Provided material -
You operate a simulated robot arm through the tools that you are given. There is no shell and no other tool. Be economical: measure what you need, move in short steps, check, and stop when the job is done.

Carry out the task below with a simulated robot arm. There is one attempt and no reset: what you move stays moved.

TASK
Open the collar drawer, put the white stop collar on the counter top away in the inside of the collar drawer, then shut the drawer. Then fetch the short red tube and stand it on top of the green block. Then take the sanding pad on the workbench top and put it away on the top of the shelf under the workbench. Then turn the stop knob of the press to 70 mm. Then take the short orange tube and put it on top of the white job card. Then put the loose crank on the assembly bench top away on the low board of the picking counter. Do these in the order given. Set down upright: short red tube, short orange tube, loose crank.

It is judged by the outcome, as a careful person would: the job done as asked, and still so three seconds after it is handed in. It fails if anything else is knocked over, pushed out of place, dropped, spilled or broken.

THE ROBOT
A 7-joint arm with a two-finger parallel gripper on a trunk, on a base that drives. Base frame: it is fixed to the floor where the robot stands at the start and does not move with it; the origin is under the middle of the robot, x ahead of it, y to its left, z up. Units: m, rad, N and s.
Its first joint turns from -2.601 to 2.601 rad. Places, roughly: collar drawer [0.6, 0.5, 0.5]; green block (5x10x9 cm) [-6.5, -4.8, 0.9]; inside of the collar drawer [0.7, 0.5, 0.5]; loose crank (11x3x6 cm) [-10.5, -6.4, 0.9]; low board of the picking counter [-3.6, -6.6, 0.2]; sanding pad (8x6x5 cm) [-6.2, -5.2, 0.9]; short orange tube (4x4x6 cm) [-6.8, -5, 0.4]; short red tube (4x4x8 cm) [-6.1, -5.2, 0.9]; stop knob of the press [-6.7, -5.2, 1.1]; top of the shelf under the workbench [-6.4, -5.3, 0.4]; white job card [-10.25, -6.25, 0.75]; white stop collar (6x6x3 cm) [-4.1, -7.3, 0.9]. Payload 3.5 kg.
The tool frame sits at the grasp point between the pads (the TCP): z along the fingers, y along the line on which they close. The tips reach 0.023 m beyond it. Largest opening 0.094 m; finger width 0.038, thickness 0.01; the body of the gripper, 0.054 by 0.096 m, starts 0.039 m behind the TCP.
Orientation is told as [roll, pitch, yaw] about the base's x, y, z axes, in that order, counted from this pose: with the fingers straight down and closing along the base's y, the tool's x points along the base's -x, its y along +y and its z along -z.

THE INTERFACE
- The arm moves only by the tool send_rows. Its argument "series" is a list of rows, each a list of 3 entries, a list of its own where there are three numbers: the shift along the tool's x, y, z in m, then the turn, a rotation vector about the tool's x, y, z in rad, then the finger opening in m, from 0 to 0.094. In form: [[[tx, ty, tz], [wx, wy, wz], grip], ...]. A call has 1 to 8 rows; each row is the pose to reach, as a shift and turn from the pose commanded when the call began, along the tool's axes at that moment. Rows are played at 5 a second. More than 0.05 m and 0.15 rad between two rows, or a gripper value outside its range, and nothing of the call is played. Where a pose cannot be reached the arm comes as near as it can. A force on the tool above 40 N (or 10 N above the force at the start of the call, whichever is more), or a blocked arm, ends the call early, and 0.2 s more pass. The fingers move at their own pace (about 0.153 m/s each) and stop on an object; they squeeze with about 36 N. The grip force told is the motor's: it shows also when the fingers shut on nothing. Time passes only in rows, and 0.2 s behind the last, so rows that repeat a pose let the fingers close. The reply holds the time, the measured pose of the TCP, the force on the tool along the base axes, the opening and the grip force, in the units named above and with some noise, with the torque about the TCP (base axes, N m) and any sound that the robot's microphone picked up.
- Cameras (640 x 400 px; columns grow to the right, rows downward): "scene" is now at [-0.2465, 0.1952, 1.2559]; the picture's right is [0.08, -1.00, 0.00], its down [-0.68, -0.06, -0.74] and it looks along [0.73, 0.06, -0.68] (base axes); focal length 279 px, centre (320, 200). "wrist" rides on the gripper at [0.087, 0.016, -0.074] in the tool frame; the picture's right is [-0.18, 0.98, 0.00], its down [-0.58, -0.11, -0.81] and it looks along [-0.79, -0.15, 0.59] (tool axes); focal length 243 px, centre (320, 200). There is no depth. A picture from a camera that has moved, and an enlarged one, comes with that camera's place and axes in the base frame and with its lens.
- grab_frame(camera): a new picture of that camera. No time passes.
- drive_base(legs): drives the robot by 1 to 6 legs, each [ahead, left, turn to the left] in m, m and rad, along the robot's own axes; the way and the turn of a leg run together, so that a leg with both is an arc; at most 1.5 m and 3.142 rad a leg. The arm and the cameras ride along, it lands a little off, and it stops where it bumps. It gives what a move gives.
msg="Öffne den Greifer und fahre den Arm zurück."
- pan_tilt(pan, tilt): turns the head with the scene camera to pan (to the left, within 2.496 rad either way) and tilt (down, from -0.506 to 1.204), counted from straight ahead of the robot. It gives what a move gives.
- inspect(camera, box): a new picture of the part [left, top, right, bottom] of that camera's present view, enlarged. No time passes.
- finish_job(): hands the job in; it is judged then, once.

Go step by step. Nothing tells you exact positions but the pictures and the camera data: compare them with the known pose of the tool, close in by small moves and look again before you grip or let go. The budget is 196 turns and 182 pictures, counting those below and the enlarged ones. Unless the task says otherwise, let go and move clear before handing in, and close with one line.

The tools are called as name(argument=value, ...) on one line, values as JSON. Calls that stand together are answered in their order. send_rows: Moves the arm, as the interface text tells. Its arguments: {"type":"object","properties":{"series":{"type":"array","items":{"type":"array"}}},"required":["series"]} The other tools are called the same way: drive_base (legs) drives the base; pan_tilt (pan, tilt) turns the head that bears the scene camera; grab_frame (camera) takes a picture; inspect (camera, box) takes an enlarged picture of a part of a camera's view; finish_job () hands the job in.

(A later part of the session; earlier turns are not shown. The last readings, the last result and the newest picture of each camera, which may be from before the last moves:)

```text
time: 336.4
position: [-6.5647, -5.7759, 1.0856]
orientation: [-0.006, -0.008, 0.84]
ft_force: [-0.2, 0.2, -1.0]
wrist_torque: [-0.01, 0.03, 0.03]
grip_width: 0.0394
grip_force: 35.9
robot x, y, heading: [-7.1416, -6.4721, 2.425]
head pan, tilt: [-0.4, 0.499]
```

Aim - Search the lines above for the string "judged" and copy each line that has it.

The completed task -
It is judged by the outcome, as a careful person would: the job done as asked, and still so three seconds after it is handed in. It fails if anything else is knocked over, pushed out of place, dropped, spilled or broken.
- finish_job(): hands the job in; it is judged then, once.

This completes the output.